_SOURCE TEXT_
--*--
There is no spark timing adjustment on the 4.0l OHV
1990 to 1994 used EDIS-6 spark module and the EEC-IV Computer, 1995 and up used newer EEC-V computer with built-in spark module.

Either used a Crank Position(CKP) sensor to set base spark and fuel injector timing
CKP sensor outputs AC Voltage, it is a Variable Reluctance(VR) sensor.
Should see about .5-.8 voltsAC when cranking engine over


If you are working on the Cam Position(CMP) Sensor then that is a Hall Effect sensor prior to 1999, VR sensor 1999 and up.
You don't time this sensor electrically, not sure you even could without frequency meter and running engine.
You need to find #1 TDC COMPRESSION STROKE, not #1 TDC exhaust stroke
Then follow the instructions to point the cam synchro tower and sensor in the correct direction
Directions here: http://www.therangerstation.com/tech_library/camshaft_position_sensor_cmp.shtml

The Cam sensor is used to fine tune sequential fuel injection and some spark advance/******, it wasn't used on 4.0l engines until 1995, except in Calif.
--*--
_MATERIAL PROVIDED_

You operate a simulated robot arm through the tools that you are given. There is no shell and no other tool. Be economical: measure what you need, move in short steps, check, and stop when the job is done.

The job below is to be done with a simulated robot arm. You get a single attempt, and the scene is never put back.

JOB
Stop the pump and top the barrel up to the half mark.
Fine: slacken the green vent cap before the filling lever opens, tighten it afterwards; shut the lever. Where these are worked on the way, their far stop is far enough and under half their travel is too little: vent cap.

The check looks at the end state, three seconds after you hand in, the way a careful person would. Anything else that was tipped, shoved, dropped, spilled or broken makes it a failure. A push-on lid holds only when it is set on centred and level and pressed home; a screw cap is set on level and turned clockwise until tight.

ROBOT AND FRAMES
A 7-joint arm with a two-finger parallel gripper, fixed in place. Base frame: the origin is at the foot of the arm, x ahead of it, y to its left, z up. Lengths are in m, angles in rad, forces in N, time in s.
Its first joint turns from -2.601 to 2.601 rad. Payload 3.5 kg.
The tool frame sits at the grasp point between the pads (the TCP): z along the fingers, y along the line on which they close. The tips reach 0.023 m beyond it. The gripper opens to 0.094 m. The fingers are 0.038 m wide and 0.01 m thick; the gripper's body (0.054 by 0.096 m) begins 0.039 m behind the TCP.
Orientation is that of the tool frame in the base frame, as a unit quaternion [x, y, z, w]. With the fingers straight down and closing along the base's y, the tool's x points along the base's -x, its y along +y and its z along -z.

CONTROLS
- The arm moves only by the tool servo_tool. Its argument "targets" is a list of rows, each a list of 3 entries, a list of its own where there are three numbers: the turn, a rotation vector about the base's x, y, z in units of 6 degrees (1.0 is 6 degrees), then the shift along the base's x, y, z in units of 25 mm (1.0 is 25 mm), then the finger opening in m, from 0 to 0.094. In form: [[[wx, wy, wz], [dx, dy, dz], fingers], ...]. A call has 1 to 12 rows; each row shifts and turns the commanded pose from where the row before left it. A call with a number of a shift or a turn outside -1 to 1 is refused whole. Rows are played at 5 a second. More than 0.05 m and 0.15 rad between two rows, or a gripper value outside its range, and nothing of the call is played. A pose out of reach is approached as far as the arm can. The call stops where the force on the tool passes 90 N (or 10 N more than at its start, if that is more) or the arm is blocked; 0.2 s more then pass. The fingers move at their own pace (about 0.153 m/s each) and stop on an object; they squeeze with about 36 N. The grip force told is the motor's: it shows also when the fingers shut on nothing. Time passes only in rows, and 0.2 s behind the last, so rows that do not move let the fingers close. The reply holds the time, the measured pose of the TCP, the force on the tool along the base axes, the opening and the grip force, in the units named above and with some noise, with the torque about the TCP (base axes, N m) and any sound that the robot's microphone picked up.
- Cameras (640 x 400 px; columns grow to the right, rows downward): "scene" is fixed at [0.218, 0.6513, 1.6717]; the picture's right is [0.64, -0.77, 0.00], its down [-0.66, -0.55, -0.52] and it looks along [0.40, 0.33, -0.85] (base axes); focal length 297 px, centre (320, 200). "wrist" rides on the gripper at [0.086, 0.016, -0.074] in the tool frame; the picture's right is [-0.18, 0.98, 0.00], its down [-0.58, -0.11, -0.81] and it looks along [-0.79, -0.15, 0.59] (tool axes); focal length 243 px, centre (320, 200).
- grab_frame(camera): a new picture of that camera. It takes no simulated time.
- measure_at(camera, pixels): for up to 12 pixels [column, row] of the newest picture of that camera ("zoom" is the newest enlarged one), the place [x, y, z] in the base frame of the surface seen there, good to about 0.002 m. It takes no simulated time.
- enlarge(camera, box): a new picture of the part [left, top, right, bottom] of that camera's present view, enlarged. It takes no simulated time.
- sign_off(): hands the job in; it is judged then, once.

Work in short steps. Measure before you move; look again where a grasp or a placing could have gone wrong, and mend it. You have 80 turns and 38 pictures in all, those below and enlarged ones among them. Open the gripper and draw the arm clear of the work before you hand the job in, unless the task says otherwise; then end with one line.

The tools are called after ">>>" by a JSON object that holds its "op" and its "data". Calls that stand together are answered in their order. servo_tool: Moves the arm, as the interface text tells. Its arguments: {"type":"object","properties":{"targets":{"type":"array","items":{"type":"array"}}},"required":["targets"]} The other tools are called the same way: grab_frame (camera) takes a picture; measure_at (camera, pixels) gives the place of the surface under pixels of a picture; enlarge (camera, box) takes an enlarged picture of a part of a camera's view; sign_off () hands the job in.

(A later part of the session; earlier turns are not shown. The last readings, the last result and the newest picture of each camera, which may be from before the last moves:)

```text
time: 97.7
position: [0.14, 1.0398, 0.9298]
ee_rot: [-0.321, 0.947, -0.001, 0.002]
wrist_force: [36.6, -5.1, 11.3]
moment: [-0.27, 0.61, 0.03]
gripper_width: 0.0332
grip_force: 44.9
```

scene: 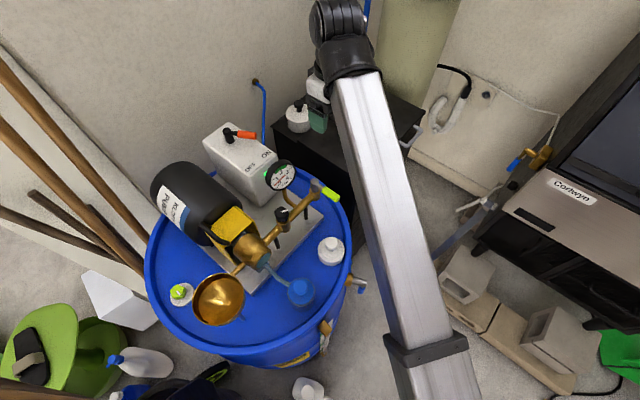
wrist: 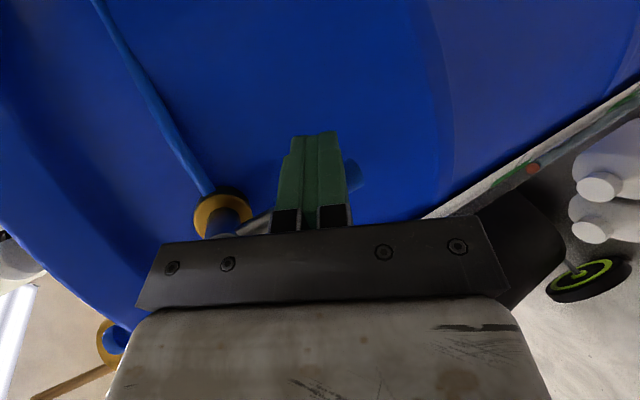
--*--
_WRITTEN INSTRUCTION 1_
Set down the source text as it stands from "Should see about" to "and running engine.", and nothing more.
_WRITTEN INSTRUCTION 2_
Write the next part of the source text, the one that starts with "There is no".

_WRITTEN REPLY 1_
Should see about .5-.8 voltsAC when cranking engine over


If you are working on the Cam Position(CMP) Sensor then that is a Hall Effect sensor prior to 1999, VR sensor 1999 and up.
You don't time this sensor electrically, not sure you even could without frequency meter and running engine.

_WRITTEN REPLY 2_
The Computer will adjust CAM sensor pulse for best power and fuel economy internally, so all you need to do is to get it Close to correct location.
i.e. you can't rotate CAM synchro to fine tune for better power or fuel economy like you could a distributor, because computer will change any adjustment you make back to what it wants.
But you do need to get it close so computer can fine tune it.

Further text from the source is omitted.